Lawns & Lifeforce (1985)

Everybody has a nemesis. Mine just happens to be about forty feet long and about twenty feet across. It’s also green…

I’m approximating. I have no idea how big the lawn is. I could go out and measure it, but I don’t like going near the damn thing. It makes me ill. I’m also not sure it’s green rather than a patchwork of colours, which is why it’s such a problem.

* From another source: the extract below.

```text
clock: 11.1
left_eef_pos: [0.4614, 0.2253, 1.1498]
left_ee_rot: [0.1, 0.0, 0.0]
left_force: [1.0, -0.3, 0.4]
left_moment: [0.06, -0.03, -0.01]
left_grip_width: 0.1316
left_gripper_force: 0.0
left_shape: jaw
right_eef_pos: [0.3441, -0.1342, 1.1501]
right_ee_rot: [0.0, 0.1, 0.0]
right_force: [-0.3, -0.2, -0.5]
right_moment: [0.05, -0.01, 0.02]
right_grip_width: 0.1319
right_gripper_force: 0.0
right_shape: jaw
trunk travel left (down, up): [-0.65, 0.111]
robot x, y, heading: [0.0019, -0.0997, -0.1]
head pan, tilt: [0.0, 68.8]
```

I’ve never been a man who finds lawns interesting. I inherited this one from my dad who was much more interested in maintaining it than I am (and even he wasn’t that bothered). I can’t fathom why I’ve never bought into the greenery cult. Is it a primal struggle? A metaphor for something else? Holding back the weeds feels like holding back time so is this about getting old? In which case, what a morbid thing to do with your time. After all, it’s inevitable the weeds win. No sooner do you turn your back on a lawn than it’s invaded by those weird species that you’re not sure you’re meant to pull up by the roots, kill with poison, or shoot with a crossbow. Maybe I just need sheep, but I can also see how that spirals into greater complications. I mean: dingleberries. Would I really swap mowing the lawn for dealing with dingleberries?

I’m currently struggling with thistles and a strange-large leafed thing which is spreading and I don’t like going near. It looks like ivy and I get a seriously fucked-up allergy to ivy that resembles Dengue Fever or something equally exotic involve pustules. I keep hope mowing it back is sending the right messages, but it always returns after a couple of rainy days.

I also have a problem with the different kinds of grass. Yes, that’s another bit of this whole lawn business that addles my brain. There are whole textbooks about which kind of grass is right for which kind of soil. Most of the law has some kind of slow growing wide-bladed grass, good for stretching between your thumbs to turn into a makeshift wind instrument. It makes for a lush and heavy lawn but only needs terminating a couple of times a year. It’s the quick-growing stuff that shoots up like single fronds of bamboo that cause my problems. I think it’s called rye grass. It’s the lawn’s equivalent to that nine o’clock shadow that particularly hirsute men get the moment they’ve finished shaving. I can mow the lawn and think I’ve done a decent job until I turn around and notice that fuzz of rye has already developed. Bastards.

In a different timeline, I could be one of those people who might obsess over this stuff but I hate to think what kind of man I’d also be. I grew up with neighbours like that. Men with combovers and who liked to wear vests in public. They dedicated their later years to doing nothing but keeping the weeds at bay. “Lawn like a bowing green” is how people would praise them. I hardly see the point unless you are going to use the lawn for crown green bowling.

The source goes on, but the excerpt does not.